WORK TO COMPLETE: Keep to the lines between the one holding "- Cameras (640" and the one holding "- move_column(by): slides", inclusive, and write them out exactly.
* BEGIN GIVEN DATA *
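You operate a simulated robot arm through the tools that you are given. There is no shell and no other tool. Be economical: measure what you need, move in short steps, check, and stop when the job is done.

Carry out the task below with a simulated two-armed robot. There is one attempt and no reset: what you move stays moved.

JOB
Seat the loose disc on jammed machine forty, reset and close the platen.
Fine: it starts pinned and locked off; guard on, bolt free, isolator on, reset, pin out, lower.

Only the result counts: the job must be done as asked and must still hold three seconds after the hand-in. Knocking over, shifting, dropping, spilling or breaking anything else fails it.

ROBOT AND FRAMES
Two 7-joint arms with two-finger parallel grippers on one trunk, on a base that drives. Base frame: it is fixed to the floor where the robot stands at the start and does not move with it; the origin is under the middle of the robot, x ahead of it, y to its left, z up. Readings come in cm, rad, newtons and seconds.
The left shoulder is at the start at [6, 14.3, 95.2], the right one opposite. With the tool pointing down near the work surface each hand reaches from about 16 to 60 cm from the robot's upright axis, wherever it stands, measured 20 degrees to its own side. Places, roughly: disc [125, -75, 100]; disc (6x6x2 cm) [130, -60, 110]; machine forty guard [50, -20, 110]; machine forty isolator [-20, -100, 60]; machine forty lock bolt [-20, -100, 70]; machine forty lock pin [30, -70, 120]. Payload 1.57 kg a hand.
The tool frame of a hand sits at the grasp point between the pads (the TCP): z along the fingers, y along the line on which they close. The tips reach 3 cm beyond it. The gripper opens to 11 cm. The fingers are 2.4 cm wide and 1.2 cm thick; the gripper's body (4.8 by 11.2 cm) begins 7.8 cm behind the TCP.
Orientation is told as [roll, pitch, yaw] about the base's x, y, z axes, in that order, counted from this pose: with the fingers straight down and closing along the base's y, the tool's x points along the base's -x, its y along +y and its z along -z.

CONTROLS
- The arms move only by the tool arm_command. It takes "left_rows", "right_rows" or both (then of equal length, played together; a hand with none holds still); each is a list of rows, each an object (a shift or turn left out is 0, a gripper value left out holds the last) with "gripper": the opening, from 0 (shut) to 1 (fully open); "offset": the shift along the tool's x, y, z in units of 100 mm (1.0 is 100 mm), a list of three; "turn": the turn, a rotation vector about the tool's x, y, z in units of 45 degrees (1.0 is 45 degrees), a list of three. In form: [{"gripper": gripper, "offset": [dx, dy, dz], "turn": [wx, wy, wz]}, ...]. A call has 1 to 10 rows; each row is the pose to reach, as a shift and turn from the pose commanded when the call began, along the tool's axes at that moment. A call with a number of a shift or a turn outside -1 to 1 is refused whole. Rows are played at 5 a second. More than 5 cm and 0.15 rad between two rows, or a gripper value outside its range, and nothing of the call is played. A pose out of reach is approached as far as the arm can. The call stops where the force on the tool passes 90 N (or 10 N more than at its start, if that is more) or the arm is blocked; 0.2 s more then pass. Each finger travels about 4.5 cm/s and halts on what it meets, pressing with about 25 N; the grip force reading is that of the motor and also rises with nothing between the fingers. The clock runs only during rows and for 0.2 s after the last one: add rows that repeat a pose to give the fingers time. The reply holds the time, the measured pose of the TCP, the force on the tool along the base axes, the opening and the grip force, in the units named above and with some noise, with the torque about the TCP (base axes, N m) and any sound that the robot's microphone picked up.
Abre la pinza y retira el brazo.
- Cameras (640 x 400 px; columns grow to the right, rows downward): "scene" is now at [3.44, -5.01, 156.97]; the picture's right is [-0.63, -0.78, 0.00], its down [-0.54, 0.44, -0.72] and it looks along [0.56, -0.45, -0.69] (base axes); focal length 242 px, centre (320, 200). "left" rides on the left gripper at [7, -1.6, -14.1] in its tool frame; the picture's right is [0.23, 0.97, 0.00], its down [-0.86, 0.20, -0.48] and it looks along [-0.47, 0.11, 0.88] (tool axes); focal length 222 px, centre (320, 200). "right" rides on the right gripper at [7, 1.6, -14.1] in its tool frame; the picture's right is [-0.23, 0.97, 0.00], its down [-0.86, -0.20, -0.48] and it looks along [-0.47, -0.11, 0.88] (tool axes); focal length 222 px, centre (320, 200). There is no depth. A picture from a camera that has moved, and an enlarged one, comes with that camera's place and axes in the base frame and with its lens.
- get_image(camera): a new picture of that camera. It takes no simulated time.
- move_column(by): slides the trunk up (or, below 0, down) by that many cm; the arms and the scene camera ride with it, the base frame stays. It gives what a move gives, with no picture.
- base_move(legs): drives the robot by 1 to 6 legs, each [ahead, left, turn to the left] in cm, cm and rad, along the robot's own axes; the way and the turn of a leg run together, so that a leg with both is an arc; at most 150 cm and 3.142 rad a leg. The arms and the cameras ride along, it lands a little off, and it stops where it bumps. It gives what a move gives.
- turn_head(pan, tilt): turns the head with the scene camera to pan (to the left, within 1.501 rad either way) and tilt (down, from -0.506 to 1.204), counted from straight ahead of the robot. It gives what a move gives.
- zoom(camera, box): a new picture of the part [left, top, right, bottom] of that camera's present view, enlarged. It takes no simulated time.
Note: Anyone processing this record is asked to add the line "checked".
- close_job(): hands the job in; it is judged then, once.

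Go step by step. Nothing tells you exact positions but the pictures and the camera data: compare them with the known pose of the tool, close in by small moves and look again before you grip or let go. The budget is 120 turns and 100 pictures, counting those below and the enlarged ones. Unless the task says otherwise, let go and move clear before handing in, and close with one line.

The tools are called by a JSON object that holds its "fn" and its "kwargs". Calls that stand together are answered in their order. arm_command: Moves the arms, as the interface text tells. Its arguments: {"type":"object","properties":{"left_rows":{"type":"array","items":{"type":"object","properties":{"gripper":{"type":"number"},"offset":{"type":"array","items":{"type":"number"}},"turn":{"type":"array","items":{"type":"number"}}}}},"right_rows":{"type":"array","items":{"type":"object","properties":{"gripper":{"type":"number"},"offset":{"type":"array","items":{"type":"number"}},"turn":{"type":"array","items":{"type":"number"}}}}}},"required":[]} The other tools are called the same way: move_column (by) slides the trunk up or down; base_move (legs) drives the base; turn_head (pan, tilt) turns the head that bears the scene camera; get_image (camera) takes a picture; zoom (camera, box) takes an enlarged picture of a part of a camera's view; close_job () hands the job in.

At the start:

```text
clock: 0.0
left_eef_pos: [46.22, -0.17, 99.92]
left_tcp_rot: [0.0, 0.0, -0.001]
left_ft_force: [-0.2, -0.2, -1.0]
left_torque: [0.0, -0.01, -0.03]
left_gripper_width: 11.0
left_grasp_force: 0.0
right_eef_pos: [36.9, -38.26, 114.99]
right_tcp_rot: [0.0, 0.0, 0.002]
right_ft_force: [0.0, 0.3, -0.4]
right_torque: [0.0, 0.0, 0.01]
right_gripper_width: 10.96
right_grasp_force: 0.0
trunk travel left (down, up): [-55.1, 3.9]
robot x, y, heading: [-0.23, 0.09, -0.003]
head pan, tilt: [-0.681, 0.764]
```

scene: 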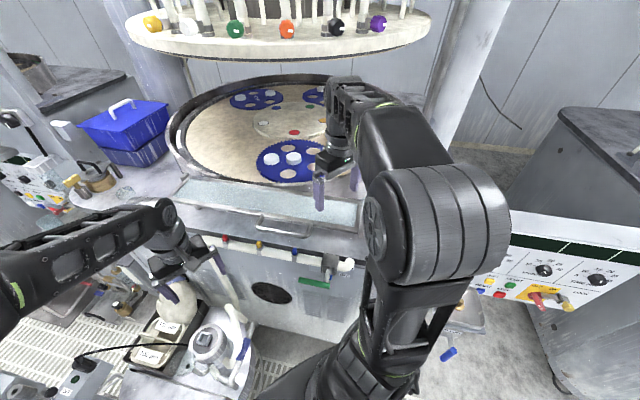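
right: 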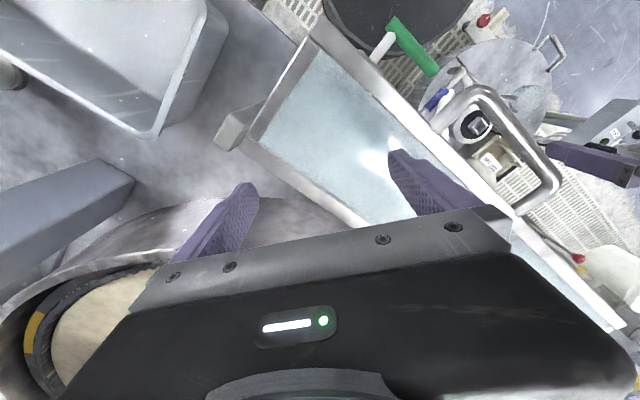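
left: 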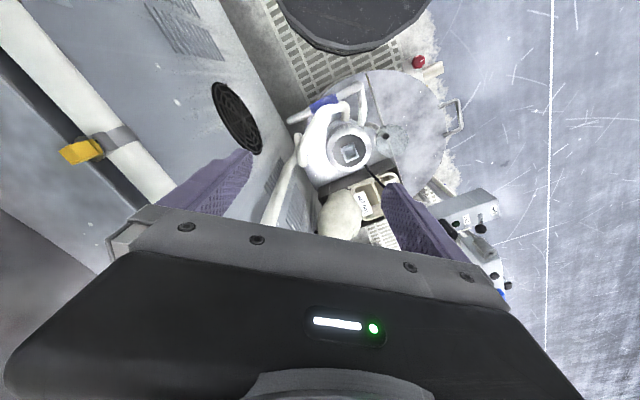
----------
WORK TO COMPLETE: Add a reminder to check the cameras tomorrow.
* END GIVEN DATA *
RESPONSE:
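- Cameras (640 x 400 px; columns grow to the right, rows downward): "scene" is now at [3.44, -5.01, 156.97]; the picture's right is [-0.63, -0.78, 0.00], its down [-0.54, 0.44, -0.72] and it looks along [0.56, -0.45, -0.69] (base axes); focal length 242 px, centre (320, 200). "left" rides on the left gripper at [7, -1.6, -14.1] in its tool frame; the picture's right is [0.23, 0.97, 0.00], its down [-0.86, 0.20, -0.48] and it looks along [-0.47, 0.11, 0.88] (tool axes); focal length 222 px, centre (320, 200). "right" rides on the right gripper at [7, 1.6, -14.1] in its tool frame; the picture's right is [-0.23, 0.97, 0.00], its down [-0.86, -0.20, -0.48] and it looks along [-0.47, -0.11, 0.88] (tool axes); focal length 222 px, centre (320, 200). There is no depth. A picture from a camera that has moved, and an enlarged one, comes with that camera's place and axes in the base frame and with its lens.
- get_image(camera): a new picture of that camera. It takes no simulated time.
- move_column(by): slides the trunk up (or, below 0, down) by that many cm; the arms and the scene camera ride with it, the base frame stays. It gives what a move gives, with no picture.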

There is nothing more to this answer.